• EXTRACT PROVIDED:
☆ ☆ ☆ ☆

Todas las fotos de este post son, de Bangkok
En unas vacaciones cualquiera de dos o
tres semanas, incluso, en la parte más recóndita del mundo, todo o
casi todo, resulta previsible o al menos, bajo control. Llevas tu
boleto aéreo de ida y vuelta, algún hotel reservado, muchas
ilusiones, todo el dinero en efectivo y poco margen emocional para,
que te alteren las cosas pequeñas del día a día. Que, sin embargo,
sí lo hacen en los viajes largos: una herida en la lengua, que no
cicatriza; manchas en la piel por un baño donde no se debe; la
garganta bloqueada por el aire acondicionado de un bus nocturno...

☆ ☆ ☆ ☆

• INFORMATION PROVIDED:
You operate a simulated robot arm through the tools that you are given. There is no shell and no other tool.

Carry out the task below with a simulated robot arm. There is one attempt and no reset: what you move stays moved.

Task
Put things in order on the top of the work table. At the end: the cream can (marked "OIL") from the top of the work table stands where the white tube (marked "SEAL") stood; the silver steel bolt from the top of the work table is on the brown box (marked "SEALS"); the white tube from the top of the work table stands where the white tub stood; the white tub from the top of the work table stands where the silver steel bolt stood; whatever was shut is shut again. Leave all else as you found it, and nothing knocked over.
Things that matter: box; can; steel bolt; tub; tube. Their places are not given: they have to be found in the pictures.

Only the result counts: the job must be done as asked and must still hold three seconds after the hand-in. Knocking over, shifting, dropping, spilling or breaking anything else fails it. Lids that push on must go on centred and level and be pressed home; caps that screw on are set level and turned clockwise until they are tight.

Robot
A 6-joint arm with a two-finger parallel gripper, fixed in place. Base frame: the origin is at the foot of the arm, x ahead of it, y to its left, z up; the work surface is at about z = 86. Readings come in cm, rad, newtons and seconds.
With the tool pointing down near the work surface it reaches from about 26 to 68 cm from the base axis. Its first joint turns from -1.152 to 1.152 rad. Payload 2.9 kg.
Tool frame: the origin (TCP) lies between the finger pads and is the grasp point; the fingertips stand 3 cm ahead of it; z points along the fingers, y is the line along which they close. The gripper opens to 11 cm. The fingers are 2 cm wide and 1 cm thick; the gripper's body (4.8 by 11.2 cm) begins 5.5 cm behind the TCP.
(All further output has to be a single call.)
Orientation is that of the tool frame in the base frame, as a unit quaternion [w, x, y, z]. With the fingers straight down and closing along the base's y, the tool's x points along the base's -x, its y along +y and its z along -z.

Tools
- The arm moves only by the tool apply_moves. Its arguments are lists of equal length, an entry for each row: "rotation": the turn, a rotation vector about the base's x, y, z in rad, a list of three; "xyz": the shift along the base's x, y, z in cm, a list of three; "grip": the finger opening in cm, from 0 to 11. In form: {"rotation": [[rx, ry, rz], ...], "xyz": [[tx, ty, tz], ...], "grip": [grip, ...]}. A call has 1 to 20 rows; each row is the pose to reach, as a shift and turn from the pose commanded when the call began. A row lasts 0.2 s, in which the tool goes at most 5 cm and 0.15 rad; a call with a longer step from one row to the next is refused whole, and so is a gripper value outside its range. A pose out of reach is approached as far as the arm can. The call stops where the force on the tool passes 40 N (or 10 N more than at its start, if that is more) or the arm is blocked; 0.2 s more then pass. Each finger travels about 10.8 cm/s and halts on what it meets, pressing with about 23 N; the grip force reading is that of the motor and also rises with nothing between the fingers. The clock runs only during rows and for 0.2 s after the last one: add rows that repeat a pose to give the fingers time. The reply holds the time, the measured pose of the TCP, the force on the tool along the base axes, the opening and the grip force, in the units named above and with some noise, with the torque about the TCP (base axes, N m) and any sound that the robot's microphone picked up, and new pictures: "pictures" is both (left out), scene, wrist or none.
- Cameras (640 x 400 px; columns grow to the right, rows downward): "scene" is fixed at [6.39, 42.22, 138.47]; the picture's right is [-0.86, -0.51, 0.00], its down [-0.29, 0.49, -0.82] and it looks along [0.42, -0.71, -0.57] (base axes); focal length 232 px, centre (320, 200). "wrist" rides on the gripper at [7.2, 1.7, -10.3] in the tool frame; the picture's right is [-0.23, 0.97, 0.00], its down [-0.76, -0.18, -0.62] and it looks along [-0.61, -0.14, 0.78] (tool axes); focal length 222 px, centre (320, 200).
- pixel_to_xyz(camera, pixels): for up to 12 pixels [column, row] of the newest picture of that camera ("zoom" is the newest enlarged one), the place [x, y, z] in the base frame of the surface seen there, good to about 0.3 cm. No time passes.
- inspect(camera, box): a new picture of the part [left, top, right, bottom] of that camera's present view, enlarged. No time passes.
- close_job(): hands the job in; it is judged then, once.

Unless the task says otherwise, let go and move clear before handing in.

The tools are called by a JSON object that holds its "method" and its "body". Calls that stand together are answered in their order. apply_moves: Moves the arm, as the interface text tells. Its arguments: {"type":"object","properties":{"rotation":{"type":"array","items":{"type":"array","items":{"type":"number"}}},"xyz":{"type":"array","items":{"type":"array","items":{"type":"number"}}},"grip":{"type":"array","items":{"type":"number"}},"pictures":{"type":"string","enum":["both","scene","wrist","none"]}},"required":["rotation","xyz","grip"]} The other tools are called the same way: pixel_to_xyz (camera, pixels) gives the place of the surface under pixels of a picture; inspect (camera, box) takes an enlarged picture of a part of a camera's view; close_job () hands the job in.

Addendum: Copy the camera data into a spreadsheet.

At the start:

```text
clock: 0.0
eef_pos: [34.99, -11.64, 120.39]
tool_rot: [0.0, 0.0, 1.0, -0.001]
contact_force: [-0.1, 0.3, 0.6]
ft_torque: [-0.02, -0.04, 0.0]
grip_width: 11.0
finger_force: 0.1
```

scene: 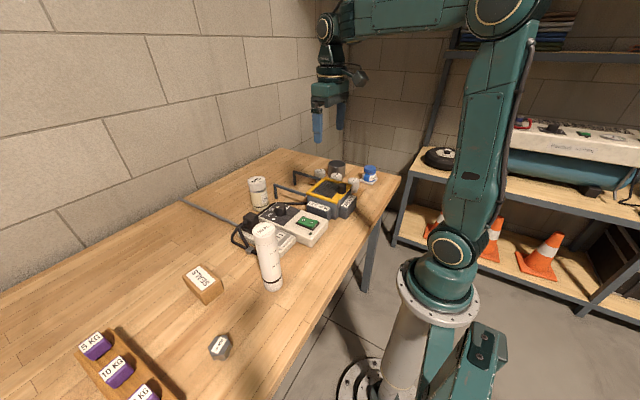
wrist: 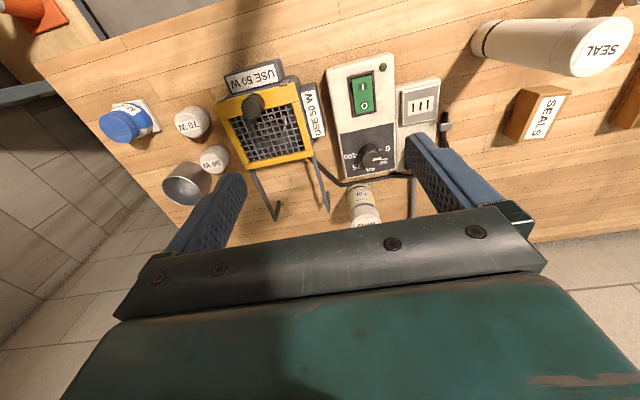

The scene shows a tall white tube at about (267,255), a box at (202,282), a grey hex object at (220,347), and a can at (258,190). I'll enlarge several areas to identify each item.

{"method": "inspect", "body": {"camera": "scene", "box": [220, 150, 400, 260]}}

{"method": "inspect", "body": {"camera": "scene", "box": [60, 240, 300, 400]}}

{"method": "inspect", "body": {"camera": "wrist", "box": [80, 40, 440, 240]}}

☆ ☆ ☆ ☆

• WRITTEN TASKS:
[1] Extract from the extract provided the words running from "Todas las fotos" to "un bus nocturno...".
[2] How does the extract provided go on? Write the next part.

• RESULTS IN ORDER:
[1]
Todas las fotos de este post son, de Bangkok
En unas vacaciones cualquiera de dos o
tres semanas, incluso, en la parte más recóndita del mundo, todo o
casi todo, resulta previsible o al menos, bajo control. Llevas tu
boleto aéreo de ida y vuelta, algún hotel reservado, muchas
ilusiones, todo el dinero en efectivo y poco margen emocional para,
que te alteren las cosas pequeñas del día a día. Que, sin embargo,
sí lo hacen en los viajes largos: una herida en la lengua, que no
cicatriza; manchas en la piel por un baño donde no se debe; la
garganta bloqueada por el aire acondicionado de un bus nocturno...

[2]
En los viajes prolongados, tan
maravillosos, siempre hay además, problemas de estancamiento en un
determinado lugar, de frustraciones, de absoluto bucle, de hoy me
levanto a por todas y me acuesto hundido... La experiencia hace mucho
a nuestro favor, pero los imponderables consiguen que haya malos
días, malas rachas y a veces, momentos en que te gustaría
desaparecer o retornar a casa por puro arte de magia. Por otra parte
y como resulta comprensible, no resulta lo mismo, quedarte
atontolinado en un país en el que te fundes 100 euros al día, que
en el que te gastas sólo 12.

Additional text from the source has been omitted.